The brotherhood was burned for reasons that had nothing to do with whether number is the substance of reality. The ideas outlasted the fires.
Kepler, working in the early seventeenth century, believed he was completing what Pythagoras had started. The planetary ratios he found in Harmonices Mundi were, to his mind, the same ratios heard in Greek string theory two thousand years earlier. He was not being romantic. He believed the cosmos had a mathematical interior, and that Pythagoras had been the first to say so clearly.
Whether or not the cosmos has an interior — whether or not structure requires a mind to exist — remains genuinely open. What is not open: no one who asks these questions seriously gets to ignore where they were first asked. Samos, 570 BCE. By a man who wrote nothing and built a brotherhood strict enough to burn.
Some truths outlast every age. The question is whether Pythagoras found one.
If number is the substance of reality, who — or what — is doing the numbering? Pythagoras pointed at structure. He never answered whether that structure requires a mind to exist.
The soul transmigrates, he taught — but into what kind of body, governed by what kind of justice? The moral architecture of metempsychosis was never systematically answered. Ancient sources disagree. Why does the question still feel alive?
Every serious tradition eventually confronts the problem the brotherhood faced: the more organized the insight, the more it resembles power. Was the Pythagorean suppression a tragedy, a warning, or both?

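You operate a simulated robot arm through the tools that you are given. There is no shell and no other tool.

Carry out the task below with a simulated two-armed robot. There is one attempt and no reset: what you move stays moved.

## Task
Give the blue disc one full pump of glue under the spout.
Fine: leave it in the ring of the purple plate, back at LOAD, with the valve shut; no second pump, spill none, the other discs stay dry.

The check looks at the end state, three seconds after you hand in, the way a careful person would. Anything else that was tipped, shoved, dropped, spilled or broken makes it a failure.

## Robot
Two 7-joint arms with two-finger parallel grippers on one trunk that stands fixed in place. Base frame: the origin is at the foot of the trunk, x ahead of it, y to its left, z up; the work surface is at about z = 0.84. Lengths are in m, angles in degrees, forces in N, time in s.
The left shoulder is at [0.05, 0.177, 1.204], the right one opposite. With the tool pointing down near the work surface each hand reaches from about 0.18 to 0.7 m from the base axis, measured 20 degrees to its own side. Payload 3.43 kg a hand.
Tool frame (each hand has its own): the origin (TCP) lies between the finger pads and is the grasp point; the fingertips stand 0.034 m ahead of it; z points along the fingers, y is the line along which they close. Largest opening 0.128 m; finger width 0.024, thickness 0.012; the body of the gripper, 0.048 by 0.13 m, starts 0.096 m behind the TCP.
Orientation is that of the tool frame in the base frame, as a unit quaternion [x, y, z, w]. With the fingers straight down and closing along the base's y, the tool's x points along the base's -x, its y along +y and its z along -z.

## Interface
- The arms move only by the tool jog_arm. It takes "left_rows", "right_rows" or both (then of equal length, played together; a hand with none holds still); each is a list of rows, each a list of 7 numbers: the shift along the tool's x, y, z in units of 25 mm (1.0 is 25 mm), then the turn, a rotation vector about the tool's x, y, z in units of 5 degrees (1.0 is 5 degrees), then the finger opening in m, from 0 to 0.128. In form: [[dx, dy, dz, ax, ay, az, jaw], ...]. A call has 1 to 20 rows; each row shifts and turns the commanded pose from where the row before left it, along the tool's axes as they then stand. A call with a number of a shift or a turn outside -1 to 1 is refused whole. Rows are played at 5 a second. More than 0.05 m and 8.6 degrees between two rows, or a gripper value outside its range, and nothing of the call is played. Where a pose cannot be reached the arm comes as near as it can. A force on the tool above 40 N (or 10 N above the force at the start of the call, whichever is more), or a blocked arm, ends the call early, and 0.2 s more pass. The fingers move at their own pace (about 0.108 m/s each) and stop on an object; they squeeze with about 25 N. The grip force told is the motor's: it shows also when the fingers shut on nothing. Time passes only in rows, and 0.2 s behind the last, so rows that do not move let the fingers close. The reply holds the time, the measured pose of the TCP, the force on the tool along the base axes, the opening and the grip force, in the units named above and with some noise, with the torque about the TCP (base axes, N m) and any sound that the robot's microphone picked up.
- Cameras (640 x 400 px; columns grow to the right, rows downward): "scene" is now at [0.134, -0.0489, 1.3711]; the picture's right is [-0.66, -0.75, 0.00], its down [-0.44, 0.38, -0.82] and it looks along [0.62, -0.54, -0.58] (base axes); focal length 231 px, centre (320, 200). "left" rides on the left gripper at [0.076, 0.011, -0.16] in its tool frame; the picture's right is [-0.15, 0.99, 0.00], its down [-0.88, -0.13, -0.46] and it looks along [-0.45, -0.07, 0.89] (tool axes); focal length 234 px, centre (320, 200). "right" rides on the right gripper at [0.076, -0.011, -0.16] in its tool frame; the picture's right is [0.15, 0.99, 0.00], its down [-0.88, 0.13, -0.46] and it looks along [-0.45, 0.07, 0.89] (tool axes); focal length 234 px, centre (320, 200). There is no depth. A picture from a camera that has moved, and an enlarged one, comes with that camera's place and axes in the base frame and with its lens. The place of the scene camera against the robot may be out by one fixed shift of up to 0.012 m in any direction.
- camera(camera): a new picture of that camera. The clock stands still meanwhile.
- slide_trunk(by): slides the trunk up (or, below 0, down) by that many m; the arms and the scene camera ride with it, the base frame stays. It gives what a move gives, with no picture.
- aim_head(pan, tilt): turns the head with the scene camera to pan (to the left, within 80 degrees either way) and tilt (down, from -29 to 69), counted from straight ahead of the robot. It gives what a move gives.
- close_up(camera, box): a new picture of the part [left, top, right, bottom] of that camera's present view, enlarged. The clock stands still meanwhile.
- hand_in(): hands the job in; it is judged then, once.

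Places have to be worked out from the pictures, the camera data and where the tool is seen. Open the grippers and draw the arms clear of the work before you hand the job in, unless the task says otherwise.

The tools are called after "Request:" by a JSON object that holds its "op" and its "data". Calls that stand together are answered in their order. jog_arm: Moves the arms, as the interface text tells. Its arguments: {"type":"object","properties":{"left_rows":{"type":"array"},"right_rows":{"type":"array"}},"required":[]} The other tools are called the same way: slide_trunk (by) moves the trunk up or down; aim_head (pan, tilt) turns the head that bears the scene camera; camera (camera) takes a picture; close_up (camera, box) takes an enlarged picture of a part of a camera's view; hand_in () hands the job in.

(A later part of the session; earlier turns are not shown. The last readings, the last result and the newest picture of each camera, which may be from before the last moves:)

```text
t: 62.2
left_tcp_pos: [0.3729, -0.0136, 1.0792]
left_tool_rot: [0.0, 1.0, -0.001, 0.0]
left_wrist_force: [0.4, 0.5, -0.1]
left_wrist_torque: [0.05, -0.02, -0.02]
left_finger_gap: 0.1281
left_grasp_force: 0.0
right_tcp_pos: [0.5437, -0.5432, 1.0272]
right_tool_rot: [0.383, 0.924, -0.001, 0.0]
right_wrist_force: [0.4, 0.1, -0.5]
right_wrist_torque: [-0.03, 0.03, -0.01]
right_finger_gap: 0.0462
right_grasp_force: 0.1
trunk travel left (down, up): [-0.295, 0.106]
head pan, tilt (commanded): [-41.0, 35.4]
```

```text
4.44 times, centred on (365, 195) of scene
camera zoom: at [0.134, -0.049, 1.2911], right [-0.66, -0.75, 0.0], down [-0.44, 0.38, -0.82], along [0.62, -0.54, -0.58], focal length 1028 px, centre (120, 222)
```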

Max Tegmark argues the universe is mathematical structure. Walter Burkert argues the historical Pythagoras is nearly unrecoverable. If the origin of an idea cannot be verified, does that change what the idea is worth?
He wrote nothing. Within a century, everything was attributed to him. What does it mean that the most influential mathematical mystic in Western history left no text — and that the silence made the legend larger, not smaller?